Когда же у меня был 50-летний юбилей, не было не только выставки, но даже объявления и поздравления в нашем кинематографическом журнале, что делается всегда и с каждым членом Союза кинематографистов*.
* Не совсем справедливо. В апреле 1982 года фото Тарковского с краткими поздравлениями было напечатано в "Искусстве кино" и "Спутнике кинозрителя". Кроме того, в № 7 "Советского экрана" за 1982 год был опубликован на стр. 14-17 очерк А. Зоркого "Притяжение земли".
Но даже это мелочь – причин десятки – и все они унизительны для меня. Ты просто не в курсе дела.
Потом, я вовсе не собираюсь уезжать надолго. Я прошу у своего руководства паспорт для себя, Ларисы, Андрюши и его бабушки, с которыми мы смогли бы в течение 3-х лет жить за границей с тем, чтобы выполнить, вернее, воплотить мою заветную мечту: поставить оперу "Борис Годунов" в Covent Garden в Лондоне и "Гамлет" в кино. Недаром я написал свое письмо-просьбу в Госкино и отдел культуры ЦК. До сих пор не получил ответа.
Я уверен, что мое правительство даст мне разрешение и на эту работу, и на приезд сюда Андрюши с бабушкой, которых я не видел уже полтора года; я уверен, что правительство не станет настаивать на каком-либо другом антигуманном и несправедливом ответе в мой адрес. Авторитет его настолько велик, что считать меня в теперешней ситуации вынуждающим кого-то на единственно возможный ответ просто смешно; у меня нет другого выхода: я не могу позволить унижать себя до крайней степени, и письмо мое – просьба, а не требование. Что же касается моих патриотических чувств, то смотри "Ностальгию" (если тебе ее покажут), для того чтобы согласиться со мной в моих чувствах к своей стране.
Я уверен, что все кончится хорошо, я кончу здесь работу и вернусь очень скоро с Анной Семеновной, и Андреем, и с Ларой в Москву, чтобы обнять тебя и всех наших, даже если я останусь (наверняка) в Москве без работы. Мне это не в новинку.
Я уверен, что мое правительство не откажет мне в моей скромной и естественной просьбе.
В случае же невероятного – будет ужасный скандал. Не дай Бог, я не хочу его, сам понимаешь.
Я не диссидент, я художник, который внес свою лепту в сокровищницу славы советского кино.
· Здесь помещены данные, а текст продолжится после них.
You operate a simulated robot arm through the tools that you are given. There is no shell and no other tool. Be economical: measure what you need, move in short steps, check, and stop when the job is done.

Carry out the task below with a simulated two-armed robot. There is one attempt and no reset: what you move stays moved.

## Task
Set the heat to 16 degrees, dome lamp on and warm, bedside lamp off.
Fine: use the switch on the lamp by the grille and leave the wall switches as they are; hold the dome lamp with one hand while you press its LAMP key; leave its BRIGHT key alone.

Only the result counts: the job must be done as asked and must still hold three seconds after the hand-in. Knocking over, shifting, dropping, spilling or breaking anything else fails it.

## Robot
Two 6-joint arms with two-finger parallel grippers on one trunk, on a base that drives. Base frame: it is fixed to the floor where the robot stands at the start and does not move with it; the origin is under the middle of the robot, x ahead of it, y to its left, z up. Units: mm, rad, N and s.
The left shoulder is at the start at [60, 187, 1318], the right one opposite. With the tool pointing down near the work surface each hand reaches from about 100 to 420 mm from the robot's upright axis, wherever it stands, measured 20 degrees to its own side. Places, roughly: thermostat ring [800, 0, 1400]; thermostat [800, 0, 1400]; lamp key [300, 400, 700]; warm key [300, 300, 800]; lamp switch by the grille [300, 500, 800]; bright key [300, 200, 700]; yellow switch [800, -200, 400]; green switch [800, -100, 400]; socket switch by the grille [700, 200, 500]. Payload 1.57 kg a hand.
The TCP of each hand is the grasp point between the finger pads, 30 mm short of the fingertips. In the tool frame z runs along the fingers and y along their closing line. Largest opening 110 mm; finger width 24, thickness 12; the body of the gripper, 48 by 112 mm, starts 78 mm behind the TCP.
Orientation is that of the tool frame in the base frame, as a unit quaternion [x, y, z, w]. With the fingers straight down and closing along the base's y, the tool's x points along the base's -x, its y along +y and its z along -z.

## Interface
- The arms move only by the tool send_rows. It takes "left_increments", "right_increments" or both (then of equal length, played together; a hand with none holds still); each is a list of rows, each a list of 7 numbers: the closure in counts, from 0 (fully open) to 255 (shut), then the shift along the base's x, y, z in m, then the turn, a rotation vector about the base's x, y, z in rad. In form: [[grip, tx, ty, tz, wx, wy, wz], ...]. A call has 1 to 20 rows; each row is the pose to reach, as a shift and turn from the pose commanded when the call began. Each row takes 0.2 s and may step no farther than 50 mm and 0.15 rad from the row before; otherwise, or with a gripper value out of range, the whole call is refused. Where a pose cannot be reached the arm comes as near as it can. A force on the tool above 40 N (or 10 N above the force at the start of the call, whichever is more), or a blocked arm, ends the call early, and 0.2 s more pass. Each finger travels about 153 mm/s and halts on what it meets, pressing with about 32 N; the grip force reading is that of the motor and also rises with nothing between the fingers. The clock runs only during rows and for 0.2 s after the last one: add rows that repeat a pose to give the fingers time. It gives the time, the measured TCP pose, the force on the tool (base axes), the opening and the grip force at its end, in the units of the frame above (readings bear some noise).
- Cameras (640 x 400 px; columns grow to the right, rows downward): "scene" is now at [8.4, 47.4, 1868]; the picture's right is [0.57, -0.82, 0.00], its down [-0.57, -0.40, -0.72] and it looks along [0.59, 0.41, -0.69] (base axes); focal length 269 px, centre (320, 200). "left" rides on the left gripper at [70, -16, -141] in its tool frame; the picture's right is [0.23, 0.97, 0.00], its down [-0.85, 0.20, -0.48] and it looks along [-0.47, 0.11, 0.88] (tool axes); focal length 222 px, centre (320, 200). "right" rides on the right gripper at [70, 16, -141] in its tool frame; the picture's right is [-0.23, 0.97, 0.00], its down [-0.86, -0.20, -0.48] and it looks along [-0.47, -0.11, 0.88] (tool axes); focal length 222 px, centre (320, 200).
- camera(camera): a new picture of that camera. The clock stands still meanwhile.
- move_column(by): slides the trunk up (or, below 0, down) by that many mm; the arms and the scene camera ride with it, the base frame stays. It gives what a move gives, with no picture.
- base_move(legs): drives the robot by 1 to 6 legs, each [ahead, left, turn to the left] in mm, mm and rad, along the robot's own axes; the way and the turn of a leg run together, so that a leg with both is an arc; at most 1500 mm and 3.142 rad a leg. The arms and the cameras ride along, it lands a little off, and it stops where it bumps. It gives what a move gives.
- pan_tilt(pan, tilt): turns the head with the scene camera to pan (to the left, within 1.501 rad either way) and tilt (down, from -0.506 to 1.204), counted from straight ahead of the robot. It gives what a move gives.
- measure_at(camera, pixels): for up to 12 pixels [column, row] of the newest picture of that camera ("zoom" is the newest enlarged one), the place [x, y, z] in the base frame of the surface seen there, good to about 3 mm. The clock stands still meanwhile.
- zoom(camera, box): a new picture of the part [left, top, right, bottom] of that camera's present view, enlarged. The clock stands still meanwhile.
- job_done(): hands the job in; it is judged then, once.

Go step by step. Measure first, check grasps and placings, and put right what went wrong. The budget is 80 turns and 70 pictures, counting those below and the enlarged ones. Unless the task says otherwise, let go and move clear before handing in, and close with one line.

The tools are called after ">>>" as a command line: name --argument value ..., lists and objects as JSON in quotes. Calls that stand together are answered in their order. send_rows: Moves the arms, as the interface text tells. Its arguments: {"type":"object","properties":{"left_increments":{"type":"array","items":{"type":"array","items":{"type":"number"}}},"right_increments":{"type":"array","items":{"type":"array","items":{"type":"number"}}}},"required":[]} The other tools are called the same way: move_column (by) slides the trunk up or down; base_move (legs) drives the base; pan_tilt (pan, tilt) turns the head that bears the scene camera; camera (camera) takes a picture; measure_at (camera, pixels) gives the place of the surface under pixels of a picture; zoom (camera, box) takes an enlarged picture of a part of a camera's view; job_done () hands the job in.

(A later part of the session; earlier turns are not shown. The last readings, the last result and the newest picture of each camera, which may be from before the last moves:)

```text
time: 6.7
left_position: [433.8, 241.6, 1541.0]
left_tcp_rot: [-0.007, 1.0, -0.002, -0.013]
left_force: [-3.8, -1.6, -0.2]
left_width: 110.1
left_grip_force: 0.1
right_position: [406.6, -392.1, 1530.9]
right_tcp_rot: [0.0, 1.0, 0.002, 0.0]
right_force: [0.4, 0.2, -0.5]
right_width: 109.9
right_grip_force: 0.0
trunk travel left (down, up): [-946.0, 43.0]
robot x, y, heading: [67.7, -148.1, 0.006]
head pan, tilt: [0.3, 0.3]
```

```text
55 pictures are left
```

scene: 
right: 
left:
И не последний, как я догадываюсь. (В "Советском экране" один бездарный критик, наученный начальством, запоздало назвал меня великим.) И денег (валюты) я заработал своему государству больше всех бондарчуков, вместе взятых. А семья моя в это время голодала. Поэтому я и не верю в несправедливое и бесчеловечное к себе отношение. Я же как остался советским художником, так им и буду, чего бы ни говорили сейчас виноватые, выталкивающие меня за границу.
Целую тебя крепко-крепко, желаю здоровья и сил. До скорой встречи.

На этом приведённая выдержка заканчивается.